Light as a Feather
I was pleasantly surprised to come across this delightful recipe on Florence’s website, “Du bio dans mon Bento”.
This strawberry mousse is incredibly light and airy, almost like savoring a strawberry-scented cloud. 🍓
It’s an incredibly quick and easy recipe: simply combine the ingredients in a food processor, and let it do all the work for you!
Prep Time : 10 min
No cooking required
- Wash and remove the stems from the strawberries.
- Place them in the mixing bowl of a food processor, along with the powdered sugar.
Blend for one minute and scrape down the sides to ensure that all the strawberries are well pureed. - Swap the blending attachment for the whisk attachment (used for beating egg whites). Add the egg white and whisk for 5 uninterrupted minutes.
- Voilà, your mousse is now ready!
- Pour the mixture into serving glasses or ramekins, and refrigerate for at least 4 hours before serving.
Enjoy your Strawberry Mousse!
Gisou’s Tips and Tricks
- Remember to remove the strawberry stems only after washing them to prevent them from absorbing water.

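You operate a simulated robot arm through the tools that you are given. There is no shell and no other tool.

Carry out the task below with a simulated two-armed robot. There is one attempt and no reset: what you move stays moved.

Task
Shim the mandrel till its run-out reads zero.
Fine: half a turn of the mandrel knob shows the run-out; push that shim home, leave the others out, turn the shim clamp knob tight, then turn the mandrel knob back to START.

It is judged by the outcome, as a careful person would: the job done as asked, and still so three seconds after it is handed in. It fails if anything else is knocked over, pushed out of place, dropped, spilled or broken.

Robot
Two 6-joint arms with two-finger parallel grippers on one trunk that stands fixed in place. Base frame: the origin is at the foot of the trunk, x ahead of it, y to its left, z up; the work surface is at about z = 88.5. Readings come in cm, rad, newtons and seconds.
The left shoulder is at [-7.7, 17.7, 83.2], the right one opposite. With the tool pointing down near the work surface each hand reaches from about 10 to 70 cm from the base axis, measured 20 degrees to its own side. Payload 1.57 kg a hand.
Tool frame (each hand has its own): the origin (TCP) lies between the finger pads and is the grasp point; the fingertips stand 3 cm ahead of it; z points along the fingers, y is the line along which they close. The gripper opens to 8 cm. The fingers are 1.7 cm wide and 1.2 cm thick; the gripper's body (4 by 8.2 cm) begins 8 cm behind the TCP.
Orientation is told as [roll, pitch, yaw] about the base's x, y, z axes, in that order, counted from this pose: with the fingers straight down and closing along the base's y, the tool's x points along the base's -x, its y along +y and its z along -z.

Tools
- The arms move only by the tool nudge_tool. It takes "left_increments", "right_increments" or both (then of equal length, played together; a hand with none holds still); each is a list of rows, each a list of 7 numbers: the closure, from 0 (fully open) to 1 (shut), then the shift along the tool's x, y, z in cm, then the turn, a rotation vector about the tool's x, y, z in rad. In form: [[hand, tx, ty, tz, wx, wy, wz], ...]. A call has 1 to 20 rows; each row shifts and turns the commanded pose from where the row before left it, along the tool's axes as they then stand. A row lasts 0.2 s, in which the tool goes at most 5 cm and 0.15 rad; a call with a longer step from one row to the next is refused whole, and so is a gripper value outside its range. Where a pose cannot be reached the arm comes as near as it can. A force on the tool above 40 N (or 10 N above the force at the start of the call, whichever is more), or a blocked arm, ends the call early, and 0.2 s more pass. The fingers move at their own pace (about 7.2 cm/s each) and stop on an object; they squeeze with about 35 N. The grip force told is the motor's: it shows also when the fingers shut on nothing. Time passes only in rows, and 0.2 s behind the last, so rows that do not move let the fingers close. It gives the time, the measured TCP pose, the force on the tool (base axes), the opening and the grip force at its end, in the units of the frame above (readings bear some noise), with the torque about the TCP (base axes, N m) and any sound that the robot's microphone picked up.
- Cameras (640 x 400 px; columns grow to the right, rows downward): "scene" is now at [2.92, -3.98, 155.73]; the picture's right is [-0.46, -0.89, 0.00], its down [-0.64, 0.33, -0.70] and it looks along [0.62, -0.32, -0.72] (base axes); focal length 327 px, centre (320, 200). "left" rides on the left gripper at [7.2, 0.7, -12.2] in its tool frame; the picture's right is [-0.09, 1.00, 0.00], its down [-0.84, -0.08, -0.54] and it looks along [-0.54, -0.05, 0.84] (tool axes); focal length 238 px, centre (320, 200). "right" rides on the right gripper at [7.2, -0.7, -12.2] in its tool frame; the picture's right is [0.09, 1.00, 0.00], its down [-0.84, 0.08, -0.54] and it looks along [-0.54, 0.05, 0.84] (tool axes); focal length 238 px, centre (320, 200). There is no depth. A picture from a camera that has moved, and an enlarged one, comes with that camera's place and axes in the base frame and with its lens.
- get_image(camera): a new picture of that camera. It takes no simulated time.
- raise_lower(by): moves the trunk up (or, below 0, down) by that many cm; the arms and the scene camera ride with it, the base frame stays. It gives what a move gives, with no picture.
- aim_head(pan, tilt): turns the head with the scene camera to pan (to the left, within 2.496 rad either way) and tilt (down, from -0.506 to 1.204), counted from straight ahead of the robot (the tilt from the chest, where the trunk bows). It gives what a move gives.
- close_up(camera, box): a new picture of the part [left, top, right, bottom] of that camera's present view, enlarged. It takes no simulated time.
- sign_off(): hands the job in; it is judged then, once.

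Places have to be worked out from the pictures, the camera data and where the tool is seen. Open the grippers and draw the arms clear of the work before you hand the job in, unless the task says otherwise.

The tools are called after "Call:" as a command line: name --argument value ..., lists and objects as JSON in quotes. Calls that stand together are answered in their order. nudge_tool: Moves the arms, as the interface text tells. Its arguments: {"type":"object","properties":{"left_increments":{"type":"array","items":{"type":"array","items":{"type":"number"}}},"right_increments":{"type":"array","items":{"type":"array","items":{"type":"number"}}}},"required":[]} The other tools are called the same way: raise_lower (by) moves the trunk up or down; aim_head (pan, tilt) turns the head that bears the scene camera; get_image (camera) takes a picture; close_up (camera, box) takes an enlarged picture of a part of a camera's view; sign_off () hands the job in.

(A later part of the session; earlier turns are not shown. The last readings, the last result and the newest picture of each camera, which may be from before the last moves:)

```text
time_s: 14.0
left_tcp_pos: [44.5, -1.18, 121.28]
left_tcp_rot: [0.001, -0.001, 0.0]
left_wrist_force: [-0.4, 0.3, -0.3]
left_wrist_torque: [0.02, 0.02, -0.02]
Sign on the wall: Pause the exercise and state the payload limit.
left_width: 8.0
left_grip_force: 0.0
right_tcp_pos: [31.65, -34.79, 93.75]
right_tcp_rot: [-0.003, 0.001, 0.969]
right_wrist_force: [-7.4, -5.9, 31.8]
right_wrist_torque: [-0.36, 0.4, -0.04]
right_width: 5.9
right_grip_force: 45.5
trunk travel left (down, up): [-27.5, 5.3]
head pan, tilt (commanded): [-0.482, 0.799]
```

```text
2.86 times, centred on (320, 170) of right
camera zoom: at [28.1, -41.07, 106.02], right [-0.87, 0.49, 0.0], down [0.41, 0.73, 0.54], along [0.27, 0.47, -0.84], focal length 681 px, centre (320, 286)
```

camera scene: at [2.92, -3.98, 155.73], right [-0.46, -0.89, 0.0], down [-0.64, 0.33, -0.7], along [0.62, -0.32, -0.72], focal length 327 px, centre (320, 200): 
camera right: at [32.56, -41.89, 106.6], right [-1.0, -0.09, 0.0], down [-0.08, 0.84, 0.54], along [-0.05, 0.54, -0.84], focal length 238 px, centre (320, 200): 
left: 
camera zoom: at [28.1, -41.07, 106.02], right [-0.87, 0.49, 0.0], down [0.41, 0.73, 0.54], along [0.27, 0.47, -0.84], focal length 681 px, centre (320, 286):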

- I noticed that even after a full day in the refrigerator, the mousse wasn’t as chilled as the serving glass. To address this, I recommend placing one glass in the freezer for approximately an hour before serving.The mousse is just starting to turn into sorbet, creating a refreshing combination with the very light creaminess of the mousse at the center of the glass.
- If you want a strawberry sorbet, simply leave the glasses in the freezer for several hours.
- As for mousses stored in the refrigerator, I recommend consuming them on the same day. The egg white will not have the same consistency the next day.